Dans l’humble vie de l’écrivain, ce sont là des peines d’esprit qui l’attristent, qui le poursuivent jusqu’au milieu des siens, comme s’il s’agissait de quelque proche parent, souillé d’une grande faute, et qu’il y eût plus qu’une solidarité morale entre le biographe et son héros. Je portai plusieurs jours le poids de cette incertitude, ne pouvant pas me résoudre à adhérer, même sous la caution d’historiens illustres, à l’opinion qui faisait de mon image aimée un de ces hommes violens et communs dont les révolutions abondent, et du chancelier Morus le sanglant contradicteur de l’utopiste Morus. Enfin, las d’un doute qui devenait presque une souffrance, je commençai à incliner vers une sorte de transaction. Je me dis que, puisque le fait n’était que trop vrai, il ne me restait plus qu’à le dégager de toutes les interprétations passionnées des historiens, et qu’à réhabiliter Morus, non de sa faute, mais des aggravations de leur point de vue personnel, et de la morale particulière au nom de laquelle ils l’accusaient. Déjà je ne fouillais plus dans les vieux livres que d’une main découragée, lorsque je tombai sur le passage suivant de la correspondance d’Érasme :
« Ce fut pourtant une assez grande preuve d’une clémence singulière que, sous sa chancellerie, personne ne perdit la vie pour les nouvelles croyances, quoiqu’il y eût, dans les deux Germanies et en France, de nombreux exemples de gens punis pour ce fait du dernier supplice[9]. »
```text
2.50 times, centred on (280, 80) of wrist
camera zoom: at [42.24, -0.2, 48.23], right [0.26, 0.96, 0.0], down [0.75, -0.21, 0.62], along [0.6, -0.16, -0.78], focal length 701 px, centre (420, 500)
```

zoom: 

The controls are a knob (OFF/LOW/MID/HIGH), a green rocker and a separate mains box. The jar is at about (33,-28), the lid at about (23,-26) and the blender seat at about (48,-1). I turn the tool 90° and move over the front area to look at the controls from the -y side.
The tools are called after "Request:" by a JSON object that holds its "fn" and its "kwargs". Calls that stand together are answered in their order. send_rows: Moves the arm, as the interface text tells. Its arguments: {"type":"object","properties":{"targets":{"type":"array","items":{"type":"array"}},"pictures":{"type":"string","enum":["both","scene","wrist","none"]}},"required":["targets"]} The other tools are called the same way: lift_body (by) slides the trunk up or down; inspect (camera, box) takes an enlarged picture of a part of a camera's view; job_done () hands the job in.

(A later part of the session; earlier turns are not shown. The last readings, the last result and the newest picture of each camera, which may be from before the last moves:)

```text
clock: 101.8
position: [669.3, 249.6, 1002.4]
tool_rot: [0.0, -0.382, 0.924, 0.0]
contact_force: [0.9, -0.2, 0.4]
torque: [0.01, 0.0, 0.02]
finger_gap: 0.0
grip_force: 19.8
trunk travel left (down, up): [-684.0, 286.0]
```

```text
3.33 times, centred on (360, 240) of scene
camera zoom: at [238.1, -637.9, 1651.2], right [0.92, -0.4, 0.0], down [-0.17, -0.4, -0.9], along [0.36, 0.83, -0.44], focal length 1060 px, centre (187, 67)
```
Cette affirmation si positive me rendit toute mon ardeur. J’avais à opposer à Burnet, prélat protestant, écrivain sage, mais intéressé à charger les portraits des persécuteurs de l’église naissante d’Angleterre, le témoignage d’Érasme, mi-catholique, mi-protestant, peut-être d’une parole moins vérace et moins sûre que celle de Morus, mais généralement plus porté à atténuer qu’à mentir, à expliquer qu’à nier, et qui pouvait si bien trouver dans l’entraînement de l’époque, dans les violences matérielles des protestans, dans leur double caractère de rebelles et de novateurs, de quoi pallier les rigueurs de son illustre ami. Érasme était tout près de l’évènement ; il avait un commerce suivi de lettres avec Morus et ses amis. Il savait, il devait savoir tout : quel intérêt avait-il à nier un fait de notoriété universelle, lui surtout qui ne nie rien et qui n’affirme pas grand’chose ? Burnet, à plus d’un siècle de là, allègue le fait contraire. Où a-t-il pris ses preuves ? Il n’en cite aucune. Certes, si ce n’était pas assez des paroles graves d’Érasme pour m’inscrire en faux contre l’opinion commune, c’était assez pour la suspecter. Je recommençai donc mes recherches, je me plongeai de nouveau dans l’in-folio de théologie écrite en anglais qu’a laissé Morus, et que Burnet n’a certainement lu qu’avec distraction, et j’y trouvai sur le fait en litige, et en général sur la nature des croyances religieuses de Morus, les élémens de l’opinion qu’on va lire.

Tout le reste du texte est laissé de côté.